誰もが知っている童謡「ぞうさん」や「やぎさんゆうびん」などの作品を作り上げた詩人 まど みちお さん。
北原白秋の目にとまり、多数の詩や童謡を始めたそうですが、書籍の編集や絵画にも携わっています。
ここでは、まどみちおさんのプロフィール、学歴、経歴、受賞歴、代表作品の詩や絵本、展覧会を見ていきましょう。宇宙の生命力を感じる作品群に驚くばかりです。
まどみちおのプロフィール 学歴・経歴・受賞歴
本名:石田道雄
生年月日:1909年11月16日
没年:2014年2月28日 享年104歳
出身地:山口県周南市
学歴:台北工業学校土木科
1909(明治42)年、山口県周南市の石田家の次男として生まれました。まどさんは小学校3年までは徳山の祖父と暮らし、このときに自然も対する独自の視線や好奇心が芽生えます
その後、両親や兄妹のいる台湾へ渡ります。
卒業後は台湾総督府交通局の道路港湾課で働き、25歳の時、雑誌『コドモノクニ』の童謡募集で、2篇「ランタナの籬(かき)」「雨ふれば」が選者の北原白秋の目に止まり、特選に選ばれたました。

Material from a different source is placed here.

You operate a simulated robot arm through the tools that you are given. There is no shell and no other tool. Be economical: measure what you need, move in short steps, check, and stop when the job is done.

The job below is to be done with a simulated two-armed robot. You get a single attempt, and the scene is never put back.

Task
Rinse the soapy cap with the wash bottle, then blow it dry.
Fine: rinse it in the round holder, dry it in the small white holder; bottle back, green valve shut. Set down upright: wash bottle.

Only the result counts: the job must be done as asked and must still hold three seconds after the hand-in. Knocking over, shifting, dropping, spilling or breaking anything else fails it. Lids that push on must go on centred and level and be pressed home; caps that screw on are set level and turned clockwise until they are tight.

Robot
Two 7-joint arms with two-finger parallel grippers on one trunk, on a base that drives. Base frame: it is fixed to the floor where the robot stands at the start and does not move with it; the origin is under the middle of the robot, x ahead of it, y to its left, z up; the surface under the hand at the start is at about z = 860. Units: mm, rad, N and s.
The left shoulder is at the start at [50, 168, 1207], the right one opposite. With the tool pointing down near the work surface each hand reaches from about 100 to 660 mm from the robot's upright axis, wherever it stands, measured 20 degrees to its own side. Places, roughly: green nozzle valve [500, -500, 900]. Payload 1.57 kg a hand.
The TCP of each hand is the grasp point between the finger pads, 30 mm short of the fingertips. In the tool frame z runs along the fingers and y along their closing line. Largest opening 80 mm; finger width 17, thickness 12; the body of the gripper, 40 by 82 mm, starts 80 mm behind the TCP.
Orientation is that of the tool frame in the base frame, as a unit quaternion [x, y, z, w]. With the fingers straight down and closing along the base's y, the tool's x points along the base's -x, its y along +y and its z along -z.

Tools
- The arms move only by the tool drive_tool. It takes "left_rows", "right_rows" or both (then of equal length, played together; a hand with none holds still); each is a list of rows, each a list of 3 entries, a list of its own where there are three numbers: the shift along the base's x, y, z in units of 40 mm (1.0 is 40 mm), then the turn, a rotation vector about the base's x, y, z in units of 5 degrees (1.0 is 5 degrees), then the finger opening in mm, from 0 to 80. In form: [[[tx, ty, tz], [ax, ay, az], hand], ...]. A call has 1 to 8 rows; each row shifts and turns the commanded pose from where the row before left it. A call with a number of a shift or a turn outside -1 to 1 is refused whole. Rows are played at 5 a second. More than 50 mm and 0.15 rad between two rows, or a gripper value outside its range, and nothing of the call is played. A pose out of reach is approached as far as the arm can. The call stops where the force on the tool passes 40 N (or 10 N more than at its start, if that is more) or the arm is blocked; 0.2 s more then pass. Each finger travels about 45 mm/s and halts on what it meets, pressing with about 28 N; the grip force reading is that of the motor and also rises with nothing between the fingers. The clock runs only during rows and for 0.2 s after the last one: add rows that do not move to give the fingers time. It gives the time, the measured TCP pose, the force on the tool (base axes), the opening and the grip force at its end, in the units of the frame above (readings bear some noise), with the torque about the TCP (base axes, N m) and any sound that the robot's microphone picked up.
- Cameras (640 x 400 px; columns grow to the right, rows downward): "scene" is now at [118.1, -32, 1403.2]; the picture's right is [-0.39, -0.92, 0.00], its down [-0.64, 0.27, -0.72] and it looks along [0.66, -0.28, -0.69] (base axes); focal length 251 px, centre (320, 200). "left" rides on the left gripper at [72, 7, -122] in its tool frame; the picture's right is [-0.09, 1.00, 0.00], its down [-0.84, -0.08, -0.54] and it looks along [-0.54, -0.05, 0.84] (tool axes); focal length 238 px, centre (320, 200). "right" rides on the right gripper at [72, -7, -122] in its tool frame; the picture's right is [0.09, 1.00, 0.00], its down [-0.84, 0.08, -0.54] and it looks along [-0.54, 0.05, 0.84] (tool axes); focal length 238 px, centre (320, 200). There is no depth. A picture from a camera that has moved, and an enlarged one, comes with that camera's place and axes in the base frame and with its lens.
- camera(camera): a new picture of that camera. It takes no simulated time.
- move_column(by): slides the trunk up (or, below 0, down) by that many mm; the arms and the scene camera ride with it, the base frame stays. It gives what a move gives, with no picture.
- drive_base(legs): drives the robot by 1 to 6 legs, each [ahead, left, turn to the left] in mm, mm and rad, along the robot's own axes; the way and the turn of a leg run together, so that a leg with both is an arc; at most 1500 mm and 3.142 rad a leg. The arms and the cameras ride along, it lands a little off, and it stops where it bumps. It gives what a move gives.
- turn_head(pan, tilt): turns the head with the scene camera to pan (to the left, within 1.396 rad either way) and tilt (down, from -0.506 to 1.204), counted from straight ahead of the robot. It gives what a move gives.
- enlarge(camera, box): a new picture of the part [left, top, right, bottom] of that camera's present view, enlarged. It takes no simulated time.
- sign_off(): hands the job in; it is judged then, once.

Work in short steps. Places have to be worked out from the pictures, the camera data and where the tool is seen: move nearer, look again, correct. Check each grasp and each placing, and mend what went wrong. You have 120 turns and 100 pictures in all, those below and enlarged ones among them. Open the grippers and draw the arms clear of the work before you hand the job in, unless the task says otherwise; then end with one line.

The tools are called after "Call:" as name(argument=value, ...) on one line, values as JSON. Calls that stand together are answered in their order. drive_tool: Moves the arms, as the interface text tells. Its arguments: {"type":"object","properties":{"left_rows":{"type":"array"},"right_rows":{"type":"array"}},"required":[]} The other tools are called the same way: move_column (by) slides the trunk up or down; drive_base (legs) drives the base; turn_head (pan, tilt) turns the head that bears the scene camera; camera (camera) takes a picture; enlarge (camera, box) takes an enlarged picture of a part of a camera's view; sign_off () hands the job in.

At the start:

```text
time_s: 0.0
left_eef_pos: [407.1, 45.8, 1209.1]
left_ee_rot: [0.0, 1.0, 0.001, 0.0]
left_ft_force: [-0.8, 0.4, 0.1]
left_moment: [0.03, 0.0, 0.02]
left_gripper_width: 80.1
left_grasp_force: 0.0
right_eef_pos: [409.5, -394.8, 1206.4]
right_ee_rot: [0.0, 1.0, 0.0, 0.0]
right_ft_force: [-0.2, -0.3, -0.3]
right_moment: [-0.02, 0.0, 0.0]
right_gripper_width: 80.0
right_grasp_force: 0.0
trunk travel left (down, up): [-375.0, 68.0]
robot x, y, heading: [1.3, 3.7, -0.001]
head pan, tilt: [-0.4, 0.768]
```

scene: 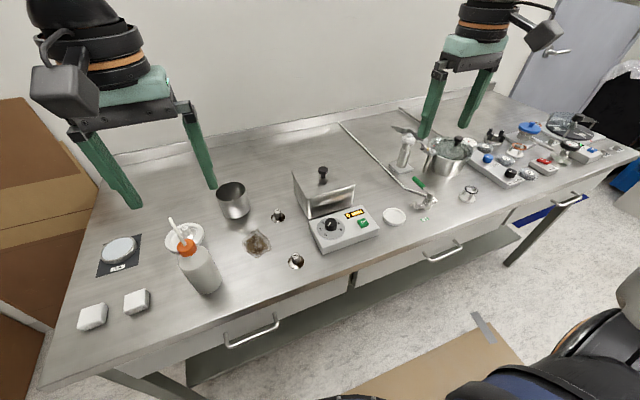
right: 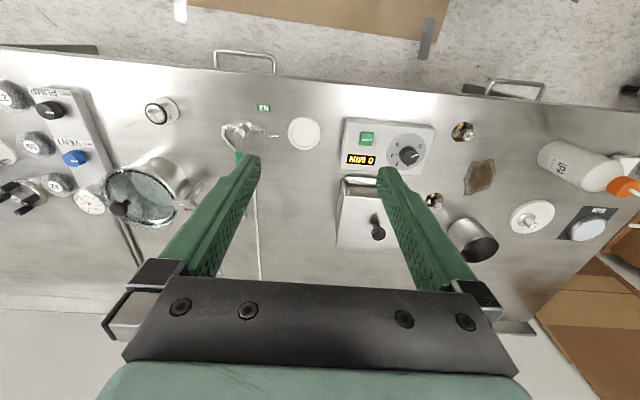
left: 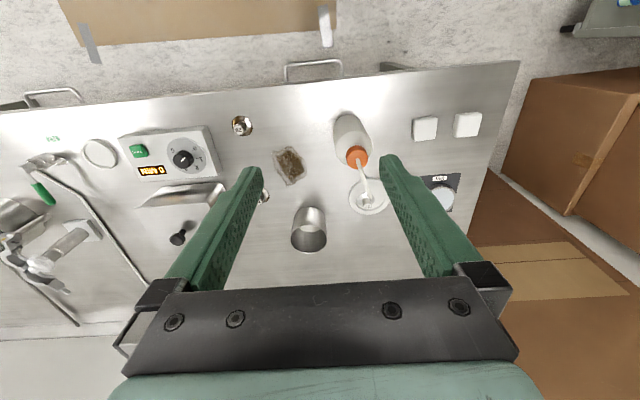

これをきっかけに、詩や童謡の投稿を本格的に行うようになります。
終戦後、日本に帰国し、神奈川県に住居を移し、出版社に勤務。作品の発表とともに、書籍の編集やカットにも関わりました。
1959年に出版社を退社し、詩・童謡・絵画に専念。 1963年、54歳でそれまでに作った童謡を『ぞうさん まど・みちお子どもの歌一〇〇曲集』としてまとめます。はじめての詩集となる『てんぷらぴりぴり』を出版し第6回野間児童文芸賞を受賞。
絵画は独学で55歳までに100枚以上描いたと言われています。その後は、童謡を離れ、「ブドウのつゆ」などの自由詩に活動を移しました。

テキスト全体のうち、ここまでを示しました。